The 2017 entry Yodel It! is the most instructive precedent: Romania finished 7th overall with a high televote score driven by a distinctive, high-energy performance that polled poorly with juries. Choke Me fits the same profile — a track that divides juries while resonating with a broad public audience.
Romania has never won Eurovision. The highest finish was 3rd (2005, Luminița Anghel and Sistem). That historical ceiling is real. But Choke Me represents the most technically sophisticated and commercially competitive Romanian entry in at least a decade — the EBU's own endorsement and the record SF2 domestic audience are evidence of that. This is not 2022's Llámame hoping for sympathy points.
Scenario Analysis: What Has to Happen for Romania to Win
Romania's path to winning Eurovision 2026 requires a specific confluence of outcomes. Mapping the scenarios clearly illustrates when the current odds represent value and when they don't.

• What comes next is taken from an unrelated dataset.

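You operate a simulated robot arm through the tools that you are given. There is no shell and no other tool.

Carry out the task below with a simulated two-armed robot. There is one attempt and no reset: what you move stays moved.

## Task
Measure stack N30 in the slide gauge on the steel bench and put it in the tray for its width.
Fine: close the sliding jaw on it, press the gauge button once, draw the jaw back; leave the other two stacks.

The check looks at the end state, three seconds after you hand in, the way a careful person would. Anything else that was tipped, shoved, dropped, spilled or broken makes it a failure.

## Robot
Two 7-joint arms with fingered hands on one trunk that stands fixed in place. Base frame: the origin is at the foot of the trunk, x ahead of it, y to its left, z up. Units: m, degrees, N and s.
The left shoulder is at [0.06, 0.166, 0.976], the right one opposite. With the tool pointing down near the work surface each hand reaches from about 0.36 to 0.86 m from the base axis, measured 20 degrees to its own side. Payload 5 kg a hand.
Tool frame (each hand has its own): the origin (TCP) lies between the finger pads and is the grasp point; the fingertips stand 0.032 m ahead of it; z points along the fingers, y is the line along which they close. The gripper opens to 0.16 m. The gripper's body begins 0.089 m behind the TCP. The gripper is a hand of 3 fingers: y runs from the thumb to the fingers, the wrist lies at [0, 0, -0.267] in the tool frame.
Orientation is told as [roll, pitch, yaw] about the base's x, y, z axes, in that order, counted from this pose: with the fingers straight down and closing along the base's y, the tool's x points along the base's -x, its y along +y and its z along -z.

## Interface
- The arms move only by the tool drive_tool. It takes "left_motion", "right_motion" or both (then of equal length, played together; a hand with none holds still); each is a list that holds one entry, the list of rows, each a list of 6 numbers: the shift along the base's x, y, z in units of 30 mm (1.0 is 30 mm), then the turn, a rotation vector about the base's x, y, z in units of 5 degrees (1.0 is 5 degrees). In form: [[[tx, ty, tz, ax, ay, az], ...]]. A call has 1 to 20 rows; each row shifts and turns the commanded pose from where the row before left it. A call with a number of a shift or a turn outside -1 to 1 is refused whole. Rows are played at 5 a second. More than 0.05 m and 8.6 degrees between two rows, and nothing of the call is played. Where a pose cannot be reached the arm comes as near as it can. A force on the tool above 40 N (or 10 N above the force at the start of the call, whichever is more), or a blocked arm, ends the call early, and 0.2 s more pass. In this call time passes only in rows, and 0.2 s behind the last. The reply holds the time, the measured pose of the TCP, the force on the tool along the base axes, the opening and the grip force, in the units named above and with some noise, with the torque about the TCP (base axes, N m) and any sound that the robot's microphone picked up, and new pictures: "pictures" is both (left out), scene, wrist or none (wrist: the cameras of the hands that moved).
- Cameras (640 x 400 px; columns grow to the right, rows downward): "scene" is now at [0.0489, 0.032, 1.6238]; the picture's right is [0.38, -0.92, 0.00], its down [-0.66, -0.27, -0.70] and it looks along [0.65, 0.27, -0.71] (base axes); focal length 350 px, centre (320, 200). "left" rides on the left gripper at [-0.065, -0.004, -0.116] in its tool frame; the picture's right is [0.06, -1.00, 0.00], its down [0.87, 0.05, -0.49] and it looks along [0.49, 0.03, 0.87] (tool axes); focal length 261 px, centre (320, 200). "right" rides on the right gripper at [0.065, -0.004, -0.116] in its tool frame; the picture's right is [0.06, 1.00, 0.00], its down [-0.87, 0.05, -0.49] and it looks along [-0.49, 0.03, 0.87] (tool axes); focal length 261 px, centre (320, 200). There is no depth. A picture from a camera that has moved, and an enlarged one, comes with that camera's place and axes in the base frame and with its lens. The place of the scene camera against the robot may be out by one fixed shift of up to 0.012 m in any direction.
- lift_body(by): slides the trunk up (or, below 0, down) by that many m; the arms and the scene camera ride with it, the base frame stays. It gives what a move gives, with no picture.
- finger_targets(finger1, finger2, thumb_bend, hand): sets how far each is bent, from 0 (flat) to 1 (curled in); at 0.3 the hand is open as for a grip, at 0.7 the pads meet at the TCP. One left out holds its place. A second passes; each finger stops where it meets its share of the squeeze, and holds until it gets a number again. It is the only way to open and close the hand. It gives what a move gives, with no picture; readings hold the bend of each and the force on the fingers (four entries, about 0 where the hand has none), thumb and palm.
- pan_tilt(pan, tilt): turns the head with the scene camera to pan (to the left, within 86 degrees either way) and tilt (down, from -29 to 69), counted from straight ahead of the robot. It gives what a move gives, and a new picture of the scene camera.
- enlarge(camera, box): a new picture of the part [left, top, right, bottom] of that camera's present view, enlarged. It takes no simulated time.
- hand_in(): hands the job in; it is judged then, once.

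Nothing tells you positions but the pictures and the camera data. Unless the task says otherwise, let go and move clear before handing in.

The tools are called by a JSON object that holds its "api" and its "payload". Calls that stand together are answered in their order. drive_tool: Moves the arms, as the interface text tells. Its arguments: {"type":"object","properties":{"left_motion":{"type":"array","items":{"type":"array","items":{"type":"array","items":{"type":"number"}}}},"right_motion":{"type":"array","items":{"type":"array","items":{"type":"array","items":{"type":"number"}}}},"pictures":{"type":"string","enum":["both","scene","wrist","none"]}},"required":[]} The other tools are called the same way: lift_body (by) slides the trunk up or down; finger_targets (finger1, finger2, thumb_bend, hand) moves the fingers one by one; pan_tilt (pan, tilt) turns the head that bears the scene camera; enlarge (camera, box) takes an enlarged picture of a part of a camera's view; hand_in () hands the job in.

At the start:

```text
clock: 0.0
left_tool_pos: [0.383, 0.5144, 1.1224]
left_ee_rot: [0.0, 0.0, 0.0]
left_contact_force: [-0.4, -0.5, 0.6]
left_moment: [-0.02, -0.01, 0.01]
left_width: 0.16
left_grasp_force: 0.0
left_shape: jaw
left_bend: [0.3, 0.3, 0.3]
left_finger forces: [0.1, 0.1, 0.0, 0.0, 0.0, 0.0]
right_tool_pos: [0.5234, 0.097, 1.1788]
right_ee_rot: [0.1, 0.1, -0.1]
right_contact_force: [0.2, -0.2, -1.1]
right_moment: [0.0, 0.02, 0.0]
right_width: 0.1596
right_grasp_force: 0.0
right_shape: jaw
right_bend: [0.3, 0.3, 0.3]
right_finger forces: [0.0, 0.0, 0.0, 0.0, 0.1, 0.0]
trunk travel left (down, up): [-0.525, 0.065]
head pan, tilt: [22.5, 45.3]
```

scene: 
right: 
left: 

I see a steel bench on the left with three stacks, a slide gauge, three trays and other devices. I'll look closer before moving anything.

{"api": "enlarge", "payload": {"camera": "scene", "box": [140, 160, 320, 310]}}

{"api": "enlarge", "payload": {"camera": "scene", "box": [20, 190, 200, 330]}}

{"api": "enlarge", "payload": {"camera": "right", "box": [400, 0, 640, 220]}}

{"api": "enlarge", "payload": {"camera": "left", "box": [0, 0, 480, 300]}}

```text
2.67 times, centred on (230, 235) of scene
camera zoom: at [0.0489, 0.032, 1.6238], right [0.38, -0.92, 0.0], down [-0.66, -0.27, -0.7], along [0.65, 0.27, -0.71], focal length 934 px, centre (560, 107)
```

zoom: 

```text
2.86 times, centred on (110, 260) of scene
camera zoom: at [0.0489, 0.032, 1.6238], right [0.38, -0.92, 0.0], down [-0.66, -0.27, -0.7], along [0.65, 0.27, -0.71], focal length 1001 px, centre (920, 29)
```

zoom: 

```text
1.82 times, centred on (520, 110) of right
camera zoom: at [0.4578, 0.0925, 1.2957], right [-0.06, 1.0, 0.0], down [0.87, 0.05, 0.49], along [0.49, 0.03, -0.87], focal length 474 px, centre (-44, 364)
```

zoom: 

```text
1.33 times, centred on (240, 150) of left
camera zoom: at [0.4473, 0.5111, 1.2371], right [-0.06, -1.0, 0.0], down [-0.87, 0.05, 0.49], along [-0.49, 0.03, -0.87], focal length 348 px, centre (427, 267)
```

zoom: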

| Scenario | Likelihood | Romania Outcome | Bet Verdict |
|---|---|---|---|
| Israel wins televote, Finland wins jury → Finland wins overall | 40% | Romania top-5, no win | Top-5 bet wins |
| Israel wins televote, Australia wins jury → split result favouring Finland | 20% | Romania top-8 | Top-10 bet wins |
| Israel televote collapse, Romania second in televote → Romania competitive | 15% | Romania top-3 or winner | Outright bet wins |
| Jury surprises (Denmark/France/Italy upsets) → televote alone decides | 10% | Romania top-3 | Top-3 bet may win |
| Finland jury win, Israel televote win → Finland wins outright | 15% | Romania mid-table | All Romania bets lose |
The scenarios show that Romania's outright win requires Israel's televote dominance to collapse — a 15–25% probability event. But Romania top-5 and top-10 are achievable across multiple scenarios, and the odds for those markets at current pricing represent solid value.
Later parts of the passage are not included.